**PASSAGE:**
Promise Eze
Abdulrasheed Akere reports,
The African Liberty Writing Fellowship (ALWF) has selected Promise Eze, the immediate past Deputy Editor-in-chief (DEIC) of PEN PRESS UDUS as a 2023/2024 fellow. He is a fresh graduate of Education Economics from Usmanu Danfodiyo University Sokoto (UDUS).
Promise tops the list of the 34 admitted fellows selected across 11 African countries. Prior to the selection, the fellowship application received more than 2000 entries from Africa only from which 55 applicants were selected for a 5-week intense graded training. After the training, only 34 applicants including Promise were eventually selected for the fellowship.
ALWF selected 18 applicants from Nigeria, 6 from Kenya, 2 from Ghana, and 1 applicant each from the remaining eight countries, which are: South Africa, Gambia, Zambia, Senegal, Madagascar, Zimbabwe, Egypt and Tanzania.
“The training was not easy. But I am glad I pulled through. I feel very excited. I have always wanted to be an African Liberty Writing Fellow (ALWF) since 2019. It’s a dream come true for me,” Promise expressed happily.
Get to Know African Liberty Writing Fellowship
“The African Liberty Writing Fellowship program is a year-long program designed to train young Africans interested in academia, media, public policy, or any other critical-and-analytical-writing-related career, in opinion article writing. Accepted applicants will complete a five-week mandatory online course. The top thirty-five candidates from the five-week training will be admitted as African Liberty writing fellows.
“We’ve helped our fellows get featured in leading African and non-Africa media outlets. We’ve highlighted some below. You may visit our Media Hits page to see what fellows published in the last four cohorts,” ALWF portal reads.
What Inspired Promise to Apply for ALWF?

**AVAILABLE DATA:**
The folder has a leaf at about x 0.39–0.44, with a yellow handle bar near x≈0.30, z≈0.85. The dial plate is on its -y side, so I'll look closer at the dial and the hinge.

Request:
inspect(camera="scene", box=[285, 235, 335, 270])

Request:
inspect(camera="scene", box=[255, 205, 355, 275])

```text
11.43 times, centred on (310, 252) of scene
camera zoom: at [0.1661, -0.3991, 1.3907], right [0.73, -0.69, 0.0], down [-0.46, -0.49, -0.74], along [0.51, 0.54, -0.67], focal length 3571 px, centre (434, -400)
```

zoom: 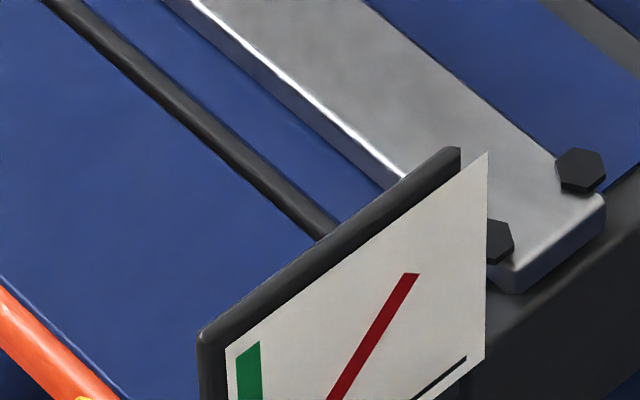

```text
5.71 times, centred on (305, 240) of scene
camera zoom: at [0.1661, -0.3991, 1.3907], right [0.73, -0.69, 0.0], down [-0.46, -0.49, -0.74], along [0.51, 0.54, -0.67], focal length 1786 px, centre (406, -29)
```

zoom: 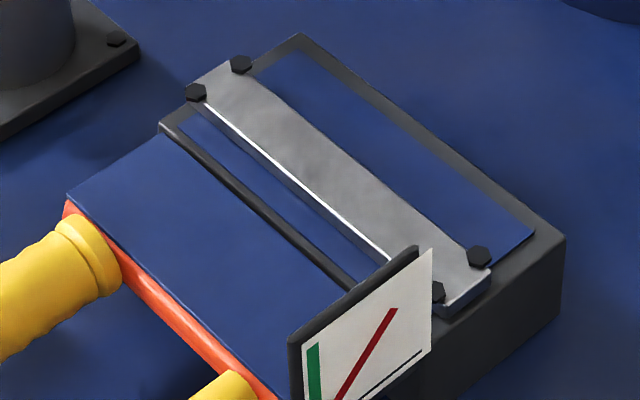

**WHAT THE TASK REQUIRES:** Repeat the span of the passage whose first words are "ALWF selected 18" and whose last words are "Promise expressed happily.".

**SOLUTION:**
ALWF selected 18 applicants from Nigeria, 6 from Kenya, 2 from Ghana, and 1 applicant each from the remaining eight countries, which are: South Africa, Gambia, Zambia, Senegal, Madagascar, Zimbabwe, Egypt and Tanzania.
“The training was not easy. But I am glad I pulled through. I feel very excited. I have always wanted to be an African Liberty Writing Fellow (ALWF) since 2019. It’s a dream come true for me,” Promise expressed happily.